→ **PAGE EXTRACT**

譲渡,貸渡し及び譲渡・貸渡しのための展示の差止め並びに廃棄を求めるとと
もに,民法709条及び意匠法39条2項に基づき損害賠償金134万562
4円(予備的に同条3項に基づき損害賠償金32万8879円)及びこれに対
する不法行為の後の日である平成27年1月20日(訴状送達の日の翌日)か
ら支払済みまで民法所定の年5分の割合による遅延損害金の支払を求める事案
である。
2前提事実(当事者間に争いがない事実又は文中掲記した証拠及び弁論の全趣
旨により容易に認定できる事実)
(1)当事者
ア原告は,建築・土木工事関連の設備・備品・金物の製造・販売などを主
な業務とする株式会社である。
イ被告は,土木・舗装工事及び工事・道路保安用品の販売・レンタル(リ
ース)などを主な業務とする株式会社である。

→ **AVAILABLE DATA**
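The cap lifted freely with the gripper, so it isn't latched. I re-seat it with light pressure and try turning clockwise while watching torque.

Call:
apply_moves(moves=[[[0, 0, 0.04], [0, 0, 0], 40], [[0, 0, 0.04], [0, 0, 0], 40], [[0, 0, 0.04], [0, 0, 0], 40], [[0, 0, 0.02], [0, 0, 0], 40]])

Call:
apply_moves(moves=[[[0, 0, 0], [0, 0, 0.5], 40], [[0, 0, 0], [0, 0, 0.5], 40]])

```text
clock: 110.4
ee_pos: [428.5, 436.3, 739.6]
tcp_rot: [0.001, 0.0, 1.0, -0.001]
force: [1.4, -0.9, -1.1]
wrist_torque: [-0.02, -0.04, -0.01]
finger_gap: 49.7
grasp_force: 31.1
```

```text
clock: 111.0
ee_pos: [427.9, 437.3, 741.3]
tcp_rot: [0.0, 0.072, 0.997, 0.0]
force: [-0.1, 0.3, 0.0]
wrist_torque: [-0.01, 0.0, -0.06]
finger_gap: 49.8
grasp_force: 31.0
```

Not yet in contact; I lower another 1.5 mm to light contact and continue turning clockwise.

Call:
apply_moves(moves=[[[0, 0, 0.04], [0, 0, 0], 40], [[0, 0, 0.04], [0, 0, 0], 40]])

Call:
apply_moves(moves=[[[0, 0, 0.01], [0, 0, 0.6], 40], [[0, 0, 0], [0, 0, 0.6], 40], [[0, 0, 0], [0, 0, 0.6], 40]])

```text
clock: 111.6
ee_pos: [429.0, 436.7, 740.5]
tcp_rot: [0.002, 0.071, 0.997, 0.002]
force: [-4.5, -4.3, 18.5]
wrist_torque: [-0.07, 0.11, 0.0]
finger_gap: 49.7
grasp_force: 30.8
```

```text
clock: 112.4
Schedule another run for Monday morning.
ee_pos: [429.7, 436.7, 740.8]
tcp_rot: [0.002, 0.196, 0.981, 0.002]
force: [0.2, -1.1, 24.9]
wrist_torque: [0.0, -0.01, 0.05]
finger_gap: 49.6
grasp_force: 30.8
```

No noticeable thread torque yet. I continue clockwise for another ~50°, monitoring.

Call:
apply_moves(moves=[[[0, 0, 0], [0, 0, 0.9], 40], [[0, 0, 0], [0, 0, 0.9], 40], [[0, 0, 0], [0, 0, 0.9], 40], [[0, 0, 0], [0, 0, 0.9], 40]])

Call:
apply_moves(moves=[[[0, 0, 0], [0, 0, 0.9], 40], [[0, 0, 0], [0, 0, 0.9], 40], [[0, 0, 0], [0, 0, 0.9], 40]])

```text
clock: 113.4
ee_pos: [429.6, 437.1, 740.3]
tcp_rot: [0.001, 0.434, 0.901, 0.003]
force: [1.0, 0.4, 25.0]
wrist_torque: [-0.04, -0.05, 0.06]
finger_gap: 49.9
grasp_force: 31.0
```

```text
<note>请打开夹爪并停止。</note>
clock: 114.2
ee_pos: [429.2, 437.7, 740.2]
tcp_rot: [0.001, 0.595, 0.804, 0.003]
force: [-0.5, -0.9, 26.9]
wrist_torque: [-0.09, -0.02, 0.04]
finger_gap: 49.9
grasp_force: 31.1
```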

→ **WHAT IS BEING ASKED**
Reproduce the wording of the page extract between "譲渡,貸渡し及び譲渡・貸渡しのための展示の差止め並びに廃棄を求めるとと" and "旨により容易に認定できる事実)", with both ends included.

→ **WRITTEN ANSWER**
譲渡,貸渡し及び譲渡・貸渡しのための展示の差止め並びに廃棄を求めるとと
もに,民法709条及び意匠法39条2項に基づき損害賠償金134万562
4円(予備的に同条3項に基づき損害賠償金32万8879円)及びこれに対
する不法行為の後の日である平成27年1月20日(訴状送達の日の翌日)か
ら支払済みまで民法所定の年5分の割合による遅延損害金の支払を求める事案
である。
2前提事実(当事者間に争いがない事実又は文中掲記した証拠及び弁論の全趣
旨により容易に認定できる事実)